THE CANADIAN AND HUDSONIAN LIFE ZONES ARE REPRESENTED IN THE RESPECTIVELY HIGHER FOREST BELTS THAT LIE ABOVE LUSH RAIN FORESTS.

The Hudsonian meadows, in depressions above 3,500 feet, are knee-deep in grass in July and August, and flowers form a medley of color. Aster, pedicularis, arnica, shootingstar, cinquefoil, and false-hellebore are among the conspicuous flowers there.

Stream margins and marshy ground are preferred by such plants as marshmarigold and globeflower.

MEADOWS AND CLUSTERS OF TREES OF THE HUDSONIAN ZONE.

Higher in the Hudsonian zone there are prairielike meadows where flowers bloom in profusion. Extending 60 miles across the north and east sides of the park there are thousands of acres of this meadowland on the ridges. Hurricane Ridge is in the midst of this and presents some of the finest flower displays. Some slopes in early summer are white with avalanche lilies, one of the most abundant and widespread of the mountain flowers. Near timberline they grow among the trees, as well as in the open. Other meadows are yellow with pure stands of glacier lily, one of the earliest of spring flowers. Impatient with winter, it pushes through the thinning snowbanks. Where soil is deep, subalpine lupine blooms profusely.

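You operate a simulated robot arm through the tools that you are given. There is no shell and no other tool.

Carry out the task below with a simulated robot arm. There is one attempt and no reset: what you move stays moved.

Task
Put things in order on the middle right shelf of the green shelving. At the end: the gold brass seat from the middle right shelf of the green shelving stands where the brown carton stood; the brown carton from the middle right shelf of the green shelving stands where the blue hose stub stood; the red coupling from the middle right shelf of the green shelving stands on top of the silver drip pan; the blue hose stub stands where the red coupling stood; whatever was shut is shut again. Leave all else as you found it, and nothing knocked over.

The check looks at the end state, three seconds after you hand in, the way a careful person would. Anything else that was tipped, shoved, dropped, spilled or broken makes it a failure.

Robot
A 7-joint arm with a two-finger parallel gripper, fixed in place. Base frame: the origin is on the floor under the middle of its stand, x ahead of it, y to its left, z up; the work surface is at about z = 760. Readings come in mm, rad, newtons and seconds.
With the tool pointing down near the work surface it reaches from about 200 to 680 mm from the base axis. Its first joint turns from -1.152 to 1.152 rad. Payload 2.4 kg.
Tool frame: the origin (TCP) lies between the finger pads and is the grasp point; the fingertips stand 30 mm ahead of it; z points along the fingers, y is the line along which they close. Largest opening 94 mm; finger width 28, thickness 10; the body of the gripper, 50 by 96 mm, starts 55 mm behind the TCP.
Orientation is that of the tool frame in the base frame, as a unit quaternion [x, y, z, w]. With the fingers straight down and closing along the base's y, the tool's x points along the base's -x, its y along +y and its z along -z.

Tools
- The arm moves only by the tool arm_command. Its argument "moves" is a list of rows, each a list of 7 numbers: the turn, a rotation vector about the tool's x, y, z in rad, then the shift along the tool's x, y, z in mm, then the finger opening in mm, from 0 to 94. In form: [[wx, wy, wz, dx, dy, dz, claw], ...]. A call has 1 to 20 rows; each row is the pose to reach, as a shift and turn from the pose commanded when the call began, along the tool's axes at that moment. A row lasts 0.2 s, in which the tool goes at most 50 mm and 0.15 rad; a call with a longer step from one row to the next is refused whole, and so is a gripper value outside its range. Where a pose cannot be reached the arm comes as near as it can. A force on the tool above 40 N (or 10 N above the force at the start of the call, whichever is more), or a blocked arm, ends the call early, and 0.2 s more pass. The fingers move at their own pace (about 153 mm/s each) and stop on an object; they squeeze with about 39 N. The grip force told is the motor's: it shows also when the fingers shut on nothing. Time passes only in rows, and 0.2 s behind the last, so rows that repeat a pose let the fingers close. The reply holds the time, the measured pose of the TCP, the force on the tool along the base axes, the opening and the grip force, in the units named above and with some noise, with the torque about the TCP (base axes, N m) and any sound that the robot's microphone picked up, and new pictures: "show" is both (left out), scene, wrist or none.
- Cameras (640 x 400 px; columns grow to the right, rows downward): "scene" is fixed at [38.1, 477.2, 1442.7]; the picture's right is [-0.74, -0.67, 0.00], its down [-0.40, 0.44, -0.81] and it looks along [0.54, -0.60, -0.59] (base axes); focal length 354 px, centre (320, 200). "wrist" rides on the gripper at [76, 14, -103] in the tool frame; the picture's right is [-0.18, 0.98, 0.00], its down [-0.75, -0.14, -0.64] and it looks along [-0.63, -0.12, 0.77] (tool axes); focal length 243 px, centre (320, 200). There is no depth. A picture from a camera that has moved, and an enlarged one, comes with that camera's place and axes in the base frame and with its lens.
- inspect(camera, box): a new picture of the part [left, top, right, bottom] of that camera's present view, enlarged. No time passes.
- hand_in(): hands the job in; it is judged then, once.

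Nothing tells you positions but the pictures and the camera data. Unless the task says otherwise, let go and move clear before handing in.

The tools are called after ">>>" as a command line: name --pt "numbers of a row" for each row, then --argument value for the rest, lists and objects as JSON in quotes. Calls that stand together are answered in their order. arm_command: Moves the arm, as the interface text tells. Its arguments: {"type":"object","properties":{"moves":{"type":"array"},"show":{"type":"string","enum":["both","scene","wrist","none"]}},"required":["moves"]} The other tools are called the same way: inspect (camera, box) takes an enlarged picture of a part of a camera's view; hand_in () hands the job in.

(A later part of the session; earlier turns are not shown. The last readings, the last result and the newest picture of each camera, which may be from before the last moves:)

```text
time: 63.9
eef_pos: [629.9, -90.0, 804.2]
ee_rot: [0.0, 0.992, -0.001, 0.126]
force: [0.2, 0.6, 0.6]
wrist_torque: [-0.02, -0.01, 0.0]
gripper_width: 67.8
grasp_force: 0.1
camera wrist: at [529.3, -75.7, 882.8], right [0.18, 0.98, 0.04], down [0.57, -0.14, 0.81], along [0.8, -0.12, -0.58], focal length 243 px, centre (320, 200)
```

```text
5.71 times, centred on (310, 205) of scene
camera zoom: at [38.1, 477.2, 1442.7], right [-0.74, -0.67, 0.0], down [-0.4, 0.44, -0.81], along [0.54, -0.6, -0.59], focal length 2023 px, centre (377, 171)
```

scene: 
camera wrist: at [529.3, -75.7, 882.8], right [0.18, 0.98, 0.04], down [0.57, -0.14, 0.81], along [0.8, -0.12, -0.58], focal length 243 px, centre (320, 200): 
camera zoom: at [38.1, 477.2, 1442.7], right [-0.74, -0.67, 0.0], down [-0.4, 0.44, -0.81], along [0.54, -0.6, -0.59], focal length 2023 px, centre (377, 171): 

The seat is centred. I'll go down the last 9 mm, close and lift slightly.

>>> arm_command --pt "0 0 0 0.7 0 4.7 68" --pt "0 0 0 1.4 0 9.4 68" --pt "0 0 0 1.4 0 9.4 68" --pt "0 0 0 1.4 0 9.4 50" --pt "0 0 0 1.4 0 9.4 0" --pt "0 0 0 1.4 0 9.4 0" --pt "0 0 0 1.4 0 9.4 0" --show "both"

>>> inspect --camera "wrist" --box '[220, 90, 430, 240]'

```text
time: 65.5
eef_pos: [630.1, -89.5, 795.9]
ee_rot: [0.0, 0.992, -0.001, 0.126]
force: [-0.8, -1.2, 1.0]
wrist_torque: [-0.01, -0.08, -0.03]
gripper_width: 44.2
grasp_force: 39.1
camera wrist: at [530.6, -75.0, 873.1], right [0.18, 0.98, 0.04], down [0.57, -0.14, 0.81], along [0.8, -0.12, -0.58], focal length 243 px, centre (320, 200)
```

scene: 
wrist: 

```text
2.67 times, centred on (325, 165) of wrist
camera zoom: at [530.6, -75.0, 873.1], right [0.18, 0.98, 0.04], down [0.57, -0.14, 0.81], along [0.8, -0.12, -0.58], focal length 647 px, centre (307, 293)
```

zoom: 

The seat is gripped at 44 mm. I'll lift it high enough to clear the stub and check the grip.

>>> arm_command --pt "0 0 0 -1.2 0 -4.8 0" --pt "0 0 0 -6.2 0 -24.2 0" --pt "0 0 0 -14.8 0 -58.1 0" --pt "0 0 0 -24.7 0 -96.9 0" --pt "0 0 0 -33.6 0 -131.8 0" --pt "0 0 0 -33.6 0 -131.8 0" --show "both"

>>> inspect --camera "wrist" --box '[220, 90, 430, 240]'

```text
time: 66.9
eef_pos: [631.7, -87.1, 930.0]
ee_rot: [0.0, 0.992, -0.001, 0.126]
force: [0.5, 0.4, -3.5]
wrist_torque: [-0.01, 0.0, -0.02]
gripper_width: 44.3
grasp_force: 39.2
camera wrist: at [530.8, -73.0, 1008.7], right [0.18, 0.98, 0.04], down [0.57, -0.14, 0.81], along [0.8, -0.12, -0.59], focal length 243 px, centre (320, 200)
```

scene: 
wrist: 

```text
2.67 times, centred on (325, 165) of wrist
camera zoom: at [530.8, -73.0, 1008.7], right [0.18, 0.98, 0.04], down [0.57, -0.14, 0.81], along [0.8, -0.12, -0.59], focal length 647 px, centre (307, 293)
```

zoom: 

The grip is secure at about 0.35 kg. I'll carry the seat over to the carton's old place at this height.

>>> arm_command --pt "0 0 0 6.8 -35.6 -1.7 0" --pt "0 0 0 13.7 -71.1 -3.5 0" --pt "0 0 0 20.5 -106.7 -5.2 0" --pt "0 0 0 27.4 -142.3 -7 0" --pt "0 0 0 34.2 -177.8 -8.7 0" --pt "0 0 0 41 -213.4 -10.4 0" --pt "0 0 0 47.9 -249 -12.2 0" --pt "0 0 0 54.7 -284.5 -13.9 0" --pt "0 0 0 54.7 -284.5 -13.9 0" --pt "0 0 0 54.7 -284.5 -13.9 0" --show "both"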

Among the most common and conspicuous in rich meadows are larkspur, buttercup, cinquefoil, paintbrush, arnica, tiger lily, and mountain buckwheat.

Several plants found in the mountains in the northeast part of the park, where rainfall is lighter, are more typical of the hot, arid lowlands of eastern Washington and Oregon. Some of these are nodding onion, woolly eriophyllum, and barestem lomatium—their presence in the mountains may be due to the fact that the broad ridgetop meadows in the northeastern part of the park are remnants of a lower plain where these plants grew before the Olympic Mountains had risen to their present height. As the mountains were pushed up, these plants could have continued to grow and reproduce despite changing conditions.

On hillsides where the rock has weathered only into chips, or where little soil has formed, carpets of spreading phlox and rosettes of Lyall lupine are most conspicuous in early summer. Some plants grow on talus slides, on rocks broken and tumbled from peaks above, and on rocks laid bare by retreating glacial ice. Lichens and mosses, pioneers among plants, etch the rock with weak acids and thus start the slow conversion of rock into soil. Some flowering plants are pioneers, too. Common ones growing in crevices and soil pockets among the rocks in the Hudsonian zone are smooth douglasia, alumroot, and bluebell. Eventually, a flowered meadow or forested slope develops where first there was only bare rock.

The Arctic-Alpine zone is the region above timberline. It corresponds to the arctic meadows of northern Canada. In the Olympics its lower limit is about 5,000 feet and its upper limit is the tops of the peaks.